What should your wine investment plan be for rising inflation and interest rates?

What should wine investors be considering in light of the predictions this morning that inflation could rise to hit 5% in Spring 2022 and that the Bank of England is more than likely to raise interest rates next month.

BoE Chief Economist – Inflation could rise to 5%

The new Chief Economist at the B.o.E, Huw Pill, is quoted in the FT this morning as stating that his decision to vote at the Monetary Policy Committee meeting on the 4th November is “finely balanced” and that “I think November is live”. Expanding on this he observes that

  • an inflation level of, or around, 5% would not be unexpected and “that’s a very uncomfortable place for a central bank with an inflation budget of 2% to be.”
  • With UK output approaching pre-pandemic levels, the BoE is now looking at a policy shift from stimulating the economy through ultra-low interest rates and QE, to concentrate on managing inflation.
  • The Bank’s new Chief Economist is reputed to want to get rid of the former Governor, Mark Carney’s, policy on forward guidance on interest rates.
  • Pill believes that the UK economy has weathered the pandemic well so far and the expected long-term economic impact of the pandemic is not much more than 1% of GDP. This forecast is thought not to be directly aligned with Chancellor Sunak’s Budget predictions to be presented next week.

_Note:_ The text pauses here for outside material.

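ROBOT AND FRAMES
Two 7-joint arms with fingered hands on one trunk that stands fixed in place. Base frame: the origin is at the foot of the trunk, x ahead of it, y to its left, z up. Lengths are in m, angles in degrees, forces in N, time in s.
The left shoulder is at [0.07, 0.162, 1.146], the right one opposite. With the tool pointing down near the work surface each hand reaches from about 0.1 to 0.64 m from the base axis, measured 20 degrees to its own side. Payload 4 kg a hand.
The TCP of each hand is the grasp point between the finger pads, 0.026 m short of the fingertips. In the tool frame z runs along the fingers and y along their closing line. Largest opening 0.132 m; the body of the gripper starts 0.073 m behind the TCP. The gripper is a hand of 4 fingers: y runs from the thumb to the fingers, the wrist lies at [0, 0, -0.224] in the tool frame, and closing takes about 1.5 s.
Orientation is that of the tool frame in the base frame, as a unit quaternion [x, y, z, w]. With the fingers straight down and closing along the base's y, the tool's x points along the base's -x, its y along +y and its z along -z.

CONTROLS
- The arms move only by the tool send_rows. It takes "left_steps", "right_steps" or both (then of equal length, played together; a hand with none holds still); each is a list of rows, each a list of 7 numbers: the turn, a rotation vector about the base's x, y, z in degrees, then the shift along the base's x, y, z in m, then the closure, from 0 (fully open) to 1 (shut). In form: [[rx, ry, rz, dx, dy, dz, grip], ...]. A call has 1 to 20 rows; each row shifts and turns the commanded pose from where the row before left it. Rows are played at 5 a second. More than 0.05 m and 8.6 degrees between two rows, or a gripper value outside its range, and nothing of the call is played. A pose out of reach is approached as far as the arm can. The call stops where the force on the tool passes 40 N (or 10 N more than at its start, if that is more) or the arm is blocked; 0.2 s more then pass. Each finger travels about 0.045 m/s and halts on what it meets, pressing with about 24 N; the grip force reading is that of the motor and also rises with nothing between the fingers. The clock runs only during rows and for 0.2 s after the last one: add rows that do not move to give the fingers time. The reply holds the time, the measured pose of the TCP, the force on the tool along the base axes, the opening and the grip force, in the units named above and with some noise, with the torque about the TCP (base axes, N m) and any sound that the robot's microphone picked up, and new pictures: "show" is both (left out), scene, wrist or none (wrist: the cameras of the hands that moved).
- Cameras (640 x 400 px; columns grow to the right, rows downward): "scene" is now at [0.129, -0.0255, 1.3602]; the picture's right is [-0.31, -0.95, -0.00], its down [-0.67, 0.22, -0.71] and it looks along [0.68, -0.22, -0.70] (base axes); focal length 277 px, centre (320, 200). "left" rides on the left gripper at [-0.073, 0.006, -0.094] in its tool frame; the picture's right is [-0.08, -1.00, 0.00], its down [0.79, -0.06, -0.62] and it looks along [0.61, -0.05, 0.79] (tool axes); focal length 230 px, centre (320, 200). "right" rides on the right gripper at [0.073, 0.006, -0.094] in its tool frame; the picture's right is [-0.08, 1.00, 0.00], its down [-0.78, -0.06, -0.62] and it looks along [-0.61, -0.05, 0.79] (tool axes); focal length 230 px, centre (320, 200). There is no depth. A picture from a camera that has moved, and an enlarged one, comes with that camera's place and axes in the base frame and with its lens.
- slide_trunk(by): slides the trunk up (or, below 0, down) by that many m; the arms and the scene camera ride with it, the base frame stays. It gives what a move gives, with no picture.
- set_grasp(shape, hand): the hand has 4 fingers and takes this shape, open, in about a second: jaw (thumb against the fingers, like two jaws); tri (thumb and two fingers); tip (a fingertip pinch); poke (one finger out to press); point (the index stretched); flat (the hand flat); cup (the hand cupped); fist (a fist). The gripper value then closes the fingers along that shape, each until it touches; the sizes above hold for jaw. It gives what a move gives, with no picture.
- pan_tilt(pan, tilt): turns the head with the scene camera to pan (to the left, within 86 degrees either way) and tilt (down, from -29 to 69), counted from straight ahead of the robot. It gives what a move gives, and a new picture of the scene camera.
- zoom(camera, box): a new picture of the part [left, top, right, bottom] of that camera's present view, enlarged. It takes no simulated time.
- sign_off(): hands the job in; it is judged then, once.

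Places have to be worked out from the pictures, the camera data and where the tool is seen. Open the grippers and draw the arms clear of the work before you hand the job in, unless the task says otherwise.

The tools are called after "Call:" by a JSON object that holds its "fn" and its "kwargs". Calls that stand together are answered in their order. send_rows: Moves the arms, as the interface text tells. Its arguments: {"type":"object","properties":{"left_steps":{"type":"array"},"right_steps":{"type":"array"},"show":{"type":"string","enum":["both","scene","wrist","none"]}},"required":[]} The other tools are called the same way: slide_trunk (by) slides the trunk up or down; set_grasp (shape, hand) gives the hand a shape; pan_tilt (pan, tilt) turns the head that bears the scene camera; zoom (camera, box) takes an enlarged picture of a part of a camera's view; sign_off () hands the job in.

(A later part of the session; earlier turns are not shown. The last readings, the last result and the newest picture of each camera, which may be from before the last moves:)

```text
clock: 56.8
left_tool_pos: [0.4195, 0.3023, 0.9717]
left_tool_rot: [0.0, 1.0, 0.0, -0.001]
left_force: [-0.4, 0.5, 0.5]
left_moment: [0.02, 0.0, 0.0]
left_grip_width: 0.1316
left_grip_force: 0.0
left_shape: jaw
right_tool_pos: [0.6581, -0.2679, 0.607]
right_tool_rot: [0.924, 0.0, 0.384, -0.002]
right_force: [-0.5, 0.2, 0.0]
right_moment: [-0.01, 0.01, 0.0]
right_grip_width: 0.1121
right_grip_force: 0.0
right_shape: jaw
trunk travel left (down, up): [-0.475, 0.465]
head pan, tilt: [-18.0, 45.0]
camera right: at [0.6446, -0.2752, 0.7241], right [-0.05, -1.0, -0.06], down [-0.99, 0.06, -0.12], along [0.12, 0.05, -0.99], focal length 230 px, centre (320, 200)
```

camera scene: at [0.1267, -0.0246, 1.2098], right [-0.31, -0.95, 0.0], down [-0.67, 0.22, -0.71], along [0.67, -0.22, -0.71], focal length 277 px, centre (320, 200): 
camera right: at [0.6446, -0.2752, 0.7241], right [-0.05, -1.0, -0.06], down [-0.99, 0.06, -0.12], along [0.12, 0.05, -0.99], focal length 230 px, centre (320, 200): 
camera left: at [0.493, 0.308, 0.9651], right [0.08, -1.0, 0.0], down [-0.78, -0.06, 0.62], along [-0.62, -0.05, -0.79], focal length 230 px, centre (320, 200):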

There is an expectation that rising inflation will be temporary and will be managed through increasing interest rates. We don’t know to what extent and whether these changes would be permanent. It is an unfolding scenario with some high stakes over the next six to twelve months. We are also heading into winter with rising Covid-19 numbers and unpredictability in energy markets and supply chains.

So, what do rising inflation and interest rates mean for wine investment?

  • During historic periods of economic uncertainty and volatility in financial and commodity markets, fine wine values have grown.
  • 2021 has seen a record performance so far and there is no reason to see this stopping in the foreseeable future.
  • Wine investors should look to strengthen their portfolios with blue-chip Bordeaux and Burgundy wines where values still offer potential for growth and further regional diversification into top performing Champagne, Italy, California and Rhone wines. The broadening secondary market in wines from these regions is highlighting investment wines with the potential for strong returns in the future.
  • Investment wines are a key asset to hedge rising inflation.